Before hemming jeans you should first decide by how much you want to turn up the hem. Try on your jeans with the shoes that you will most likely be wearing with them. Fold up the hem to the outside of your jeans to the length that you like to wear them. Put a few pins in each leg to hold the hem in place and carefully take off your jeans.
See more info about French seams!
As with any hemming or altering, measure first, pin up, and try on— a few times if needed. Doing this always takes less time than having to take out what you have just sewn. If you will be wearing heels with this specific pair of jeans, you might want the jeans a little longer. The jeans should fall 1 – 1½ inches above the floor at your heel.
Adapted from Alterations - 200 Questions Answered on Everything From Mending to Makeovers by Nan L. Ides, published by Barron's Educational Series.
Pin all the way around the leg. Measure the hem you have just turned and then divide that number in half. For the purposes of this explanation, let’s imagine the jeans need to be turned up 3 inches; 1½ inches is, therefore, the measurement to use. The reason you cut the measurement in half is because you will be folding up the hem in half and actually hemming the full 3 inches.
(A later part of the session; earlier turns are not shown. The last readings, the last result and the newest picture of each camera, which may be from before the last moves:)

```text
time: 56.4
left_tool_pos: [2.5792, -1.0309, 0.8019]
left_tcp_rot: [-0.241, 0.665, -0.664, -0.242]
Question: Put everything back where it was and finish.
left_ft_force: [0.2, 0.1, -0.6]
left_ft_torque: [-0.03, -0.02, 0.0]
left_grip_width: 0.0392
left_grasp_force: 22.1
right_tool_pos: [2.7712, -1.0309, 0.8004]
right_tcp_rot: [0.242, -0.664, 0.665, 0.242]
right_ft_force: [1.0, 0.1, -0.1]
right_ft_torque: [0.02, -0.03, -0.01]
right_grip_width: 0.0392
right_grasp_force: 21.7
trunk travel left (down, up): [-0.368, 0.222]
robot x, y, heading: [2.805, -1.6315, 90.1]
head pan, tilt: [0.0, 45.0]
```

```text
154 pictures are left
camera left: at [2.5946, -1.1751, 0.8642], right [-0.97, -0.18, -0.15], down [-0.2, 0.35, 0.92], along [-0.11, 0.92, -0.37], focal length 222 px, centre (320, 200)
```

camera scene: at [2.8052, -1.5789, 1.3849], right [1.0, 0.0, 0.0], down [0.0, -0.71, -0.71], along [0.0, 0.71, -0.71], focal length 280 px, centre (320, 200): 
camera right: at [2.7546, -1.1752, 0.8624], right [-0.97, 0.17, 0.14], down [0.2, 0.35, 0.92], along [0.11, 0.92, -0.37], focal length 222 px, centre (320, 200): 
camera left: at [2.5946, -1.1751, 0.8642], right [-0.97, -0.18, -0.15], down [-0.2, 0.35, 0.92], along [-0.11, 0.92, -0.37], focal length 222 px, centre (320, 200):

Unpin the turned-up hem and then adjust it until it measures 1½ inches from the edge of the original
hem to the fold; pin. Use a zipper foot for your sewing machine if you have it—this allows you to stitch close to the original hem. If not, adjust the sewing-machine needle as far to the left as is possible. Make sure that you are using an appropriate foot—if you do not, the needle will come down on the foot itself and break. Stitch all the way around the leg bottom, stitching close to the edge of the original hem and being careful not to sew the leg opening together.
Try the jeans on again to make sure you are happy with the length. Turn them right side out and tuck the hemmed area upward. The stitching line around the new hem will form a seam on the right side directly above the original hem’s stitching; it will be virtually invisible. Press the new hem flat.
To keep the French hem from showing you can trim and leave raw edge as is, ironing it up or down after each washing. Alternatively, use some fusible hemming tape and fuse the hem upward on the inside.